* _Objective_:
Locate each line below that includes "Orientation" and reproduce it.

* _Records for the task_:

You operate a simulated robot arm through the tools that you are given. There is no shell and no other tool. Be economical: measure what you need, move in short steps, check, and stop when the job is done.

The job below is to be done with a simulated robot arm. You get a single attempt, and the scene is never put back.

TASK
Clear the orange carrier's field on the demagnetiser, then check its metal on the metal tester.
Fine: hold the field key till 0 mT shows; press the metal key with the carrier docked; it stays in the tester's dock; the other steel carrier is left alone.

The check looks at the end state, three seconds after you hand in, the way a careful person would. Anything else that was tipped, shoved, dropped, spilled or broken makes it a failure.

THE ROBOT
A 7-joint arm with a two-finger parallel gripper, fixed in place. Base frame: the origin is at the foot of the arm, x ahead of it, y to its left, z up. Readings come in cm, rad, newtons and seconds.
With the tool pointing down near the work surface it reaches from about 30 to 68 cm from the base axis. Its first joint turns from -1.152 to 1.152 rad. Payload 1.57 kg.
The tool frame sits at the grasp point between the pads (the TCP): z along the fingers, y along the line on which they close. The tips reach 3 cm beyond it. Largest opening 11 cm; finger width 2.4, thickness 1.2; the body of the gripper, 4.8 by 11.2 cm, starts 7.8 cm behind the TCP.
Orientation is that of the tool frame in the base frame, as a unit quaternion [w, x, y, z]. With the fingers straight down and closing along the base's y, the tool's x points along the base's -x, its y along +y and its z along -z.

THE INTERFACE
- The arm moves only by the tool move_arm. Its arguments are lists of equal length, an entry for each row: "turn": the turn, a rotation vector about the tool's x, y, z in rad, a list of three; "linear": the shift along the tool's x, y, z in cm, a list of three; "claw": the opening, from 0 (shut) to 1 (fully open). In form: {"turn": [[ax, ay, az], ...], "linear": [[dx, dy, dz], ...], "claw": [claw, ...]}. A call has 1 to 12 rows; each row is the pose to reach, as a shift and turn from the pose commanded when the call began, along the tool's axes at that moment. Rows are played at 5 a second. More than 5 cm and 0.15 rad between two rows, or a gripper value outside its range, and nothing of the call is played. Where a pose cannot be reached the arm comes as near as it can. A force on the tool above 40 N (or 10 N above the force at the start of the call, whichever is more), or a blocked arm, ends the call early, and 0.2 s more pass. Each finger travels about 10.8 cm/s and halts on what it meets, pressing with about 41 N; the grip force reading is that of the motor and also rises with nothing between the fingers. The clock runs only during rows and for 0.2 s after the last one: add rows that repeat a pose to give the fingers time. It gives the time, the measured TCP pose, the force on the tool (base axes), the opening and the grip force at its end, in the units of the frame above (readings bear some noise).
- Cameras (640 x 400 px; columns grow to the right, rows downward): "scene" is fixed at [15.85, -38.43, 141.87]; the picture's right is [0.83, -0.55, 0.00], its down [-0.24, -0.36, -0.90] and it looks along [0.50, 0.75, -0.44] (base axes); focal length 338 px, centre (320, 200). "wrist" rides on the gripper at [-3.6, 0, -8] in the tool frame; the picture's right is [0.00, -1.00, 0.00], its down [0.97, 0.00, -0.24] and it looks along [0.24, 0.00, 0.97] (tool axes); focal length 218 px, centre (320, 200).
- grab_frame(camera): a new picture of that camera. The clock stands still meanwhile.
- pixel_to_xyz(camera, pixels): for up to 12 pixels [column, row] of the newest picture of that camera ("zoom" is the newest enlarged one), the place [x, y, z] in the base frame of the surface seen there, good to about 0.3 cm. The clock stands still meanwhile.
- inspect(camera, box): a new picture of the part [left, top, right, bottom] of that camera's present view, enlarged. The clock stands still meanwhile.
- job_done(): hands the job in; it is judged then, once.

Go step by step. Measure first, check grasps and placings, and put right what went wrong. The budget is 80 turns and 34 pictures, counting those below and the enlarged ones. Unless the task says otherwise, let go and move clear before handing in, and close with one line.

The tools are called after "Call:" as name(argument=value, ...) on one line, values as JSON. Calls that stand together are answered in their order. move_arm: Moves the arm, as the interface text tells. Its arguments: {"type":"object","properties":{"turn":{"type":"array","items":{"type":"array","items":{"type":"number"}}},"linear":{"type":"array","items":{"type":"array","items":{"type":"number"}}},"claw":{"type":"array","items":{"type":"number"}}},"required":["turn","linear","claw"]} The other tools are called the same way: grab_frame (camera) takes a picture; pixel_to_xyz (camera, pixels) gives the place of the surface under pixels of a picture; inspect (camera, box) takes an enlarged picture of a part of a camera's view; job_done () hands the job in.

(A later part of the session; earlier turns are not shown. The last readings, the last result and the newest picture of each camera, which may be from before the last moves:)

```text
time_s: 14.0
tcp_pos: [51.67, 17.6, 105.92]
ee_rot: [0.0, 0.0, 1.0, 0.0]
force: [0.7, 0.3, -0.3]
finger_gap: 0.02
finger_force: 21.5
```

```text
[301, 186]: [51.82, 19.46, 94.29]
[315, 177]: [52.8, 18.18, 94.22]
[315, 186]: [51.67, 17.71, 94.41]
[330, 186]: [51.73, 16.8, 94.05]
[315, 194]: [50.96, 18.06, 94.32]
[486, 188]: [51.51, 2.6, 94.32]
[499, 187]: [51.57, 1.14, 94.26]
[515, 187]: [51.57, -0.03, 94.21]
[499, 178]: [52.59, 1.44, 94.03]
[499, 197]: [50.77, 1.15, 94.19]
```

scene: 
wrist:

==

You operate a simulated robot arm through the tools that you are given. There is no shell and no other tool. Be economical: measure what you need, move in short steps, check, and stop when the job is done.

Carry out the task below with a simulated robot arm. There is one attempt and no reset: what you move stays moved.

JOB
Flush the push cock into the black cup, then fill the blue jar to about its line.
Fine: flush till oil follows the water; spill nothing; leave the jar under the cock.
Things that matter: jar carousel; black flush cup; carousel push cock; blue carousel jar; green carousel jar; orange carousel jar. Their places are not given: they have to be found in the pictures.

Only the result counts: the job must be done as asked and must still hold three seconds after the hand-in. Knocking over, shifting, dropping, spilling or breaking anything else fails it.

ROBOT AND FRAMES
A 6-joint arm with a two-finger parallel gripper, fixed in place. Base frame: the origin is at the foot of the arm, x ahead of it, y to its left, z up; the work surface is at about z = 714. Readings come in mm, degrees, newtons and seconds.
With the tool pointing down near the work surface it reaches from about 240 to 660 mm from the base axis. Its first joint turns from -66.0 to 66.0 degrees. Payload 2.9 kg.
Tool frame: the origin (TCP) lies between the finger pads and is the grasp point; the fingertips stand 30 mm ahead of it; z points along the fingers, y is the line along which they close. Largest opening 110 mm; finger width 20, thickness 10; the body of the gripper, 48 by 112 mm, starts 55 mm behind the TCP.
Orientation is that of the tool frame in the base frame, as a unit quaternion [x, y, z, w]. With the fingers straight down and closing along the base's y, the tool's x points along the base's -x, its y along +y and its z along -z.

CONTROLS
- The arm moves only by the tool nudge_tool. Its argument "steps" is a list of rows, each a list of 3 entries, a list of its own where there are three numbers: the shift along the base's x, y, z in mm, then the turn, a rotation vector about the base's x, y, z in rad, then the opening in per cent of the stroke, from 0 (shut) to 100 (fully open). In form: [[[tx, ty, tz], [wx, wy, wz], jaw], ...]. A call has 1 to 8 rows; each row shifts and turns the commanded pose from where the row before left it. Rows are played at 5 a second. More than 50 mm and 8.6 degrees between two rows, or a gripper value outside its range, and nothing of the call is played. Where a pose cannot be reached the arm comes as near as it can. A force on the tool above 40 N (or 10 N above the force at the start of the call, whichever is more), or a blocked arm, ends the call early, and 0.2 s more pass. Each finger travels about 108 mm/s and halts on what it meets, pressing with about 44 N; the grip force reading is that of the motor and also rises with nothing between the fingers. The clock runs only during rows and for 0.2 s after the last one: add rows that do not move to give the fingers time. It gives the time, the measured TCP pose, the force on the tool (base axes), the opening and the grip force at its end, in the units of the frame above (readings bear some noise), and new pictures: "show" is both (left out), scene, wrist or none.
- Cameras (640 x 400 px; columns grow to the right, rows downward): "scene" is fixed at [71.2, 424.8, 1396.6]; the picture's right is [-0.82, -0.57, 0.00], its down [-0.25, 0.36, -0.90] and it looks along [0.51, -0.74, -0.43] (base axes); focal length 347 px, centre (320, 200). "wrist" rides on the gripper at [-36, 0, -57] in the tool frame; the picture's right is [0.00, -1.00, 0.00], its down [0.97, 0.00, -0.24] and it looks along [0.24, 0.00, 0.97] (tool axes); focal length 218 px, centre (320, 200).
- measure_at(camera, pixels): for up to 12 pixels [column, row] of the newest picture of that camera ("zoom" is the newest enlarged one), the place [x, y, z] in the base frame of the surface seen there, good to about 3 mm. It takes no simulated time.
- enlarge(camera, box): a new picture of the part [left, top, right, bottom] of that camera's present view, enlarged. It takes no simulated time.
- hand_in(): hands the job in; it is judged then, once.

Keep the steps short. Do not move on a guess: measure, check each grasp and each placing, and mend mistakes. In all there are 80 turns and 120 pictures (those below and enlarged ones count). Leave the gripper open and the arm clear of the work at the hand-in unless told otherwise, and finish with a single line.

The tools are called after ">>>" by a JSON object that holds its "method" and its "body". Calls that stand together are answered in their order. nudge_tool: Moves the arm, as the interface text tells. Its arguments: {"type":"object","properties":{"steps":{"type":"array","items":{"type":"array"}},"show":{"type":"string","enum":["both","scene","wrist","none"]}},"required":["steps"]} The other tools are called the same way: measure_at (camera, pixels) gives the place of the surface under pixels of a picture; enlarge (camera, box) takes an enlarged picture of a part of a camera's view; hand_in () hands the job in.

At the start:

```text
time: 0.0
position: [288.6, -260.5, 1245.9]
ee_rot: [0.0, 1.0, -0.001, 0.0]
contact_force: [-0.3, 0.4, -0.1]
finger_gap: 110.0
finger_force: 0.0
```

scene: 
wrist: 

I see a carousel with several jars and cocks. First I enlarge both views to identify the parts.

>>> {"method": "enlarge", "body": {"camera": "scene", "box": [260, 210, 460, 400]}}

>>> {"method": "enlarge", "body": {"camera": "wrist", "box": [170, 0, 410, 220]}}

* _Complete answer_:
Orientation is that of the tool frame in the base frame, as a unit quaternion [w, x, y, z]. With the fingers straight down and closing along the base's y, the tool's x points along the base's -x, its y along +y and its z along -z.
Orientation is that of the tool frame in the base frame, as a unit quaternion [x, y, z, w]. With the fingers straight down and closing along the base's y, the tool's x points along the base's -x, its y along +y and its z along -z.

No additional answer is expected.